Et vint l'heure de la finale. Auparavant, les 12, 13 et 14 novembre, le jury du Concours International de Piano Istanbul Orchestra'Sion avait sélectionné douze pianistes parmi la grosse trentaine de candidats et de candidates venus d'une quinzaine de pays dont Turquie, Japon, Chine, Corée, France, Ukraine, Russie, Italie ou encore Suède ; deux jours de plus furent nécessaires pour en retenir six ; une longue journée suffira pour n'en garder que trois pour la finale avec orchestre qui s'est tenue le 18 novembre dans la grande salle de concerts « CRR » d'Istanbul, du nom du compositeur Cemal Reşit Rey, repéré en son temps par Gabriel Fauré et dont une œuvre était imposée lors de la finale – Pèlerinages dans la ville qui n'est plus que souvenir, belle pièce atmosphérique écrite en 1940-1941.

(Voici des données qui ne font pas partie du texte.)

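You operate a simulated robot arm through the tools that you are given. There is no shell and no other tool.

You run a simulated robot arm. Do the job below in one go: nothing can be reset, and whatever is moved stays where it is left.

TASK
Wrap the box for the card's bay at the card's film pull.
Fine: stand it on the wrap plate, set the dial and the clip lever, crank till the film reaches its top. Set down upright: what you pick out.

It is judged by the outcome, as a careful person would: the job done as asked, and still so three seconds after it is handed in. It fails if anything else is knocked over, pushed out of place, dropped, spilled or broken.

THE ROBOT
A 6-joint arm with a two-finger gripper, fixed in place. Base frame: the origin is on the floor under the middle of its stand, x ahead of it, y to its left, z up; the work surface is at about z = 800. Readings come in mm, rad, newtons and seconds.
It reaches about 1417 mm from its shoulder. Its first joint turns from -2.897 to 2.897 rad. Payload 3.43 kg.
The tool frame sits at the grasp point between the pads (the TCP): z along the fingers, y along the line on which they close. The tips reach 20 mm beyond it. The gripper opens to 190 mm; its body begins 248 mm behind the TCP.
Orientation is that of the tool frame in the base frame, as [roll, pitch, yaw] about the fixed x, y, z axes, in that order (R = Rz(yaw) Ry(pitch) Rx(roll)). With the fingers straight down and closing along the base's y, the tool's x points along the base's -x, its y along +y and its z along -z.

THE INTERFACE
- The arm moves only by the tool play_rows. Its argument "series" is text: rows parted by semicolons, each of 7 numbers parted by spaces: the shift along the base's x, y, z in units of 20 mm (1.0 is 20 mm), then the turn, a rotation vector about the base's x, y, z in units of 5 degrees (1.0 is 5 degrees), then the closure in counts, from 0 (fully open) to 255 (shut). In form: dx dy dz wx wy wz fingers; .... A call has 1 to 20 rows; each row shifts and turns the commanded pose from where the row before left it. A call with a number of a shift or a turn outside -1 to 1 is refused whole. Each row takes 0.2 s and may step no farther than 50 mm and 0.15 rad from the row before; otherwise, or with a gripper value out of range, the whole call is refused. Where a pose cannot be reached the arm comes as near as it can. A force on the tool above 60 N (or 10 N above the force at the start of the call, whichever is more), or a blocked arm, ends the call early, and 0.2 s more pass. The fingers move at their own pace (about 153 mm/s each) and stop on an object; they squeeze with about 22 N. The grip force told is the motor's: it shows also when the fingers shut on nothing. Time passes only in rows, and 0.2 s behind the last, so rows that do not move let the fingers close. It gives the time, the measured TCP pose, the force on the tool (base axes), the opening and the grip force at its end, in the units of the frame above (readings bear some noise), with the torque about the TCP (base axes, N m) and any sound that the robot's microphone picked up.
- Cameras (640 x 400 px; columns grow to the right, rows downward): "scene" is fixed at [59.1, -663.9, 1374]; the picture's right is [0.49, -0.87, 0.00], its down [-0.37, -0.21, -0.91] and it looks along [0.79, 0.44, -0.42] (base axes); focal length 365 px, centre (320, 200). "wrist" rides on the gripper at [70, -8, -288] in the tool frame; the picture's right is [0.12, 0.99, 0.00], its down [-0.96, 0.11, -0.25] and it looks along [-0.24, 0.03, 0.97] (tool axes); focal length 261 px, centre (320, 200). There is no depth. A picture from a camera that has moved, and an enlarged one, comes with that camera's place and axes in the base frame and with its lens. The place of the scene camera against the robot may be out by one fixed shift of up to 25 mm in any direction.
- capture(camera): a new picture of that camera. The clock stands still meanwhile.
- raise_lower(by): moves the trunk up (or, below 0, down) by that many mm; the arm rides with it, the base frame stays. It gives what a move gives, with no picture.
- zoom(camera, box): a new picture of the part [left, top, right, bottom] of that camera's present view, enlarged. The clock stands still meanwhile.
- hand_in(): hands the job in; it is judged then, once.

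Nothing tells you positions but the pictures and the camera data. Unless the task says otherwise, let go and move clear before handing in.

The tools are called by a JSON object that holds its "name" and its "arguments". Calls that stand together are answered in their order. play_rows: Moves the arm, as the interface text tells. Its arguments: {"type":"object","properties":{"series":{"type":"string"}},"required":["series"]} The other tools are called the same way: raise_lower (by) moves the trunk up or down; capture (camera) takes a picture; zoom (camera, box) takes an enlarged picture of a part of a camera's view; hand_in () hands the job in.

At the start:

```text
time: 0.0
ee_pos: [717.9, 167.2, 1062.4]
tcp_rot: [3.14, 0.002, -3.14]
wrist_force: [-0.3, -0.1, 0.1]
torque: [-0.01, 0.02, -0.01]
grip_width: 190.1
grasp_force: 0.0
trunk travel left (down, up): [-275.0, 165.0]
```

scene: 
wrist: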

Seong-Hyeon Leem, premier prix © Yasemin Şahan
Seong-Hyeon Leem, premier prix
© Yasemin Şahan

Avons-nous des regrets ? Oui, deux candidates éliminées que nous aurions aimé entendre davantage. L'Ukrainienne Maria Narodytska a joué de façon assez impressionnante le Prélude et fugue en sol mineur du second livre du Clavier bien tempéré de Bach et Gretchen am Spinnrade et Erlkönig, deux transcriptions par Liszt de lieder de Schubert. L'Italienne Laura Licinio ne se sera pas vu pardonner des petits pépins sans gravité dans la Sonate op. 109 de Beethoven et les Variations sérieuses de Mendelssohn. Pour autant il ne saurait être question de mettre en doute la qualité des trois finalistes : ils méritaient chacun d'avoir été sélectionnés par un jury réuni par le Lycée français Notre-Dame de Sion. Présidé par Jean-Yves Clément, ce jury rassemblait les Turcs Gülsin Onay et Toros Can, l'Italien Antonio di Cristofano, la Belgo-mexicaine Eliane Reyes, les Français Olivier Moulin et Pierre Reach, Franck Ciup étant lui consultant de ce Concours soutenu par le Consulat général de France.

Alors cette finale ? Premier à entrer en lice, Nikolay Biryukov, 14 ans, venu de Moscou où il est élève de l'École centrale. Il a choisi le Concerto de Robert Schumann. Bonne pioche : il le joue avec cet équilibre souverain entre présence poétique et jeu dominé. Peut-être est-il un peu trop léger dans le deuxième mouvement qui est si difficile à incarner, mais son premier mouvement inspiré en chaque intervention, très à l'écoute de l'orchestre a culminé dans une cadence enlevée avec détermination et inspiration, tout comme le finale que le jeune homme a su construire et mener à sa conclusion exaltante jouée avec flamme. Il était fort bien accompagné par Orchestra'Sion dirigé par Orçun Orçunsel de façon attentive au soliste.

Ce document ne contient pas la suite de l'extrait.